I give him credit for calling me. 

When I look back at our many text conversations and think back to our discussion over a plate of French toast, I don't believe that his entire story is untrue. I think he is someone who doesn't understand how securing an apartment works, has no idea of the amount of work it takes to put together a household, and doesn't want to say "no" to a woman twice his age who wants to help. He told me he was able to buy a vehicle, which I was glad for, as that was a part of why we were raising money for him. If that's what he used the money for, then great, it will help him secure employment.

By the time he and I chatted I was over my anger and grief and had informed everyone involved of the outcome. I let him know that the fundraiser had been reported. I have no idea how much money he has withdrawn from it or how he's spent it. He thanked me for everything I did for him to help him get a car.

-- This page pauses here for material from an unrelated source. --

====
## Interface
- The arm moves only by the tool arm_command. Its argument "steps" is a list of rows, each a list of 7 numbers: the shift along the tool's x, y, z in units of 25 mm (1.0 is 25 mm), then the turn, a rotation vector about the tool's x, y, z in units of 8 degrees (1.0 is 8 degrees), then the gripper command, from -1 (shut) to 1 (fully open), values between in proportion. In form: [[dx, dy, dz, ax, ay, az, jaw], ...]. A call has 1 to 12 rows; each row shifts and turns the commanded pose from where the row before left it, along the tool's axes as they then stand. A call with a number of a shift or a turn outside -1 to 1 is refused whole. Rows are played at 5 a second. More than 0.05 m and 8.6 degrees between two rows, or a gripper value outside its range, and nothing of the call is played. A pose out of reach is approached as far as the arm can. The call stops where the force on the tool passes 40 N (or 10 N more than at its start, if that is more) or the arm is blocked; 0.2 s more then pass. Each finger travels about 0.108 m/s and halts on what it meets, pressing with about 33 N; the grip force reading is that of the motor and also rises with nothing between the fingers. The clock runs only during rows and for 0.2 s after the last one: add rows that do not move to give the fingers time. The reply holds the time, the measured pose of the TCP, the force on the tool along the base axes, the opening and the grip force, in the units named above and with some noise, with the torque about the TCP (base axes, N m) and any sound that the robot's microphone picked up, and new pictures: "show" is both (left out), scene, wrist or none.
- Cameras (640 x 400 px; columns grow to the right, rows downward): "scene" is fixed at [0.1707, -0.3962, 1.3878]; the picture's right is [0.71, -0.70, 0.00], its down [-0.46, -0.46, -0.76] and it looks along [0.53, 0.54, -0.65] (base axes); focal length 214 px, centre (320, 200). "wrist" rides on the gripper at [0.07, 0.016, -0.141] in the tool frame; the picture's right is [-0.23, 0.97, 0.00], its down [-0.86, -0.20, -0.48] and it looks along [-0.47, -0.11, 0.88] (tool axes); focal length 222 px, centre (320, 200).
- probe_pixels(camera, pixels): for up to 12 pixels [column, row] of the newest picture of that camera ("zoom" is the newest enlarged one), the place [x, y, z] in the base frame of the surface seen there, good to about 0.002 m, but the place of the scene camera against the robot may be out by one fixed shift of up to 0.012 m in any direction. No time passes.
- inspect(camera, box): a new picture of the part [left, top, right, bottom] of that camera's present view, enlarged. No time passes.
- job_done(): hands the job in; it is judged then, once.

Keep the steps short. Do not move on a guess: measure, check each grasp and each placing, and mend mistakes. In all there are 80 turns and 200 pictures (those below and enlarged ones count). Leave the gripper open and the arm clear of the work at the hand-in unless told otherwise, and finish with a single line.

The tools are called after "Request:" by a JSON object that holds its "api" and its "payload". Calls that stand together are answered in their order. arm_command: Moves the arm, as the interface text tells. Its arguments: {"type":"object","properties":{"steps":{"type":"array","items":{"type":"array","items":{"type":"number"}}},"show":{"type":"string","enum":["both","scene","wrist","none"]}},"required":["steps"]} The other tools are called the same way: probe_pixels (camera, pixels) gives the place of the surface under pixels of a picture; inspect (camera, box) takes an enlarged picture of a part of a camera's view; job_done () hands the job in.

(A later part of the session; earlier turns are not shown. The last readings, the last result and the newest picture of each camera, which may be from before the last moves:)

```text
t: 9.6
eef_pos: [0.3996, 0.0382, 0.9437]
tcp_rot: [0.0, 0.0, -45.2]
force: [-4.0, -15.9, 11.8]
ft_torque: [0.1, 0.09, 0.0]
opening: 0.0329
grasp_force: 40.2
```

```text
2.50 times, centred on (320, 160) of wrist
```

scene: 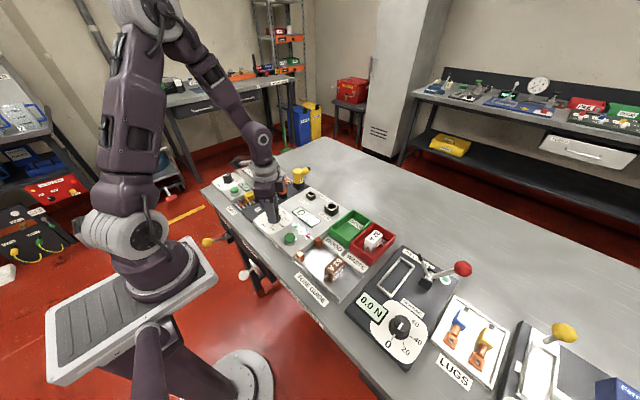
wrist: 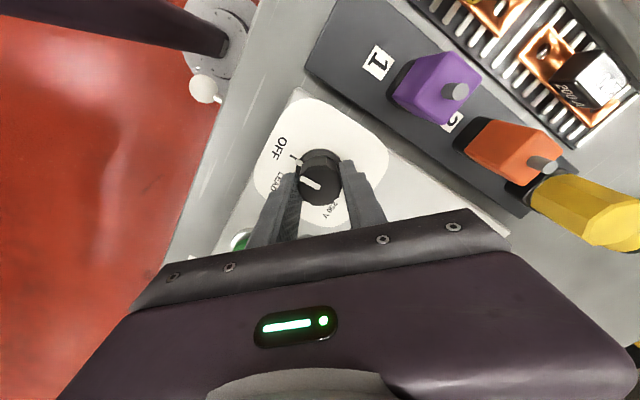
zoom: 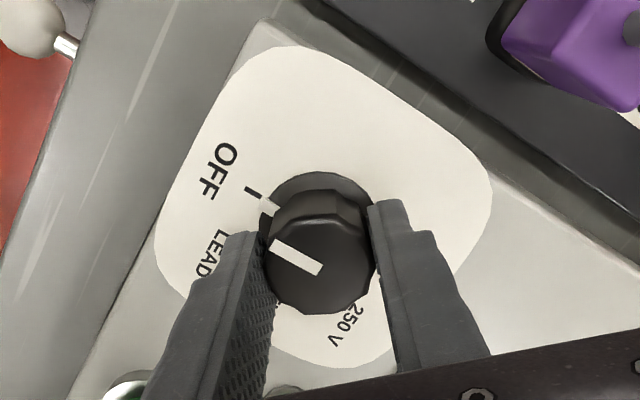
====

I was relating this entire experience to someone who works in the nonprofit world. I said that within the Mutual Aid Network, people gave to others in the hopes that their stories of need were true. It's one of the reasons why people only give $5 or $10, because if the need wasn't real then at least it was just a small amount. She said to me, "Trust is a big word."

And she's right. When we as donors give to a nonprofit, we have a base line of trust. To become a 501c3, paperwork must be filed, bylaws written and adhered to, and donor intent is the golden rule. I had taken a leap outside of the world of nonprofits and had gotten burned.

Clearly, I will no longer be fundraising directly for those in need, but giving to the organizations that exist to help them.